The group uses in vitro methods to study B cell biology and explore the mechanisms of B cell activation and differentiation. Mice models are used to understand the integrated aspects of the immune system and physiology, and this work is supported by the use of computer modelling methods to analyse immune responses.

Kai studied biology at the University of Hohenheim, Germany, where he had his first contact with immunology in the laboratory of Clinical Chemistry and Laboratory Medicine, Katharinenhospital Stuttgart, working on new flow cytometry techniques to measure lymphocytes in cerebrospinal fluid. From there he moved to the Forschungszentrum Borstel, Germany, for a PhD project on the regulation of germinal centre reactions by T lymphocytes and cytokines under the mentorship of Professor Johannes Gerdes.

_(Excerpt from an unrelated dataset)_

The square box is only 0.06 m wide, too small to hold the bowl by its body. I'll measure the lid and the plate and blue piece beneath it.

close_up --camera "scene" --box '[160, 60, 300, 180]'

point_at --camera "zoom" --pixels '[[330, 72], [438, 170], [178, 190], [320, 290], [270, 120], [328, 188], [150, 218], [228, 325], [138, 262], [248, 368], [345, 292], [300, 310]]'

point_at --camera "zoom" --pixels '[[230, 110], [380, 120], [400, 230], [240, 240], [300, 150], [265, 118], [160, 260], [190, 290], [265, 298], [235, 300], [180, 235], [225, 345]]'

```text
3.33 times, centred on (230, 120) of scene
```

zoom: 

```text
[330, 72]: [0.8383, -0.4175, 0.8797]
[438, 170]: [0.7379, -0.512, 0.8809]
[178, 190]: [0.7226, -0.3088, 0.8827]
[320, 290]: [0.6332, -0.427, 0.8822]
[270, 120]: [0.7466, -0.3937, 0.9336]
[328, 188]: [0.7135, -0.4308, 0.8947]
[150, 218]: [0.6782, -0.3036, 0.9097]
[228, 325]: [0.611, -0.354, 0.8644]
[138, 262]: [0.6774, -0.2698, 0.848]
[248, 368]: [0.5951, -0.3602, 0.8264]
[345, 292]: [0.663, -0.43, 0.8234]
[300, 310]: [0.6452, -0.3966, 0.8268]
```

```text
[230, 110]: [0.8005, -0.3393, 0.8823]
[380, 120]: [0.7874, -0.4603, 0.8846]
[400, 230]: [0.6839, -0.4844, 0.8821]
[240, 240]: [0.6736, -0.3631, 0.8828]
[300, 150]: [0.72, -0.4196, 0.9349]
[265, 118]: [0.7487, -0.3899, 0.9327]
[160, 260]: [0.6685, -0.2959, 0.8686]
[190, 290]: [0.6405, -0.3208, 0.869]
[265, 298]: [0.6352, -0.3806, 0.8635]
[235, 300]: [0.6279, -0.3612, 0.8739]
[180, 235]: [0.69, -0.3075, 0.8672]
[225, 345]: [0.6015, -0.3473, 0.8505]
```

In 1994, Kai Toellner started as a postdoctoral research fellow at the Department of Immunology, University of Birmingham, initially under the mentorship of Professor Ian MacLennan and later with his own research team. Kai maintains active collaborations with several academic labs in the UK, Germany, Italy, and Australia, and has also collaborated with industry for many years, receiving research funding from Pfizer and MedImmune/Astra Zeneca. He is a member of the scientific advisory board of Alloy Therapeutics.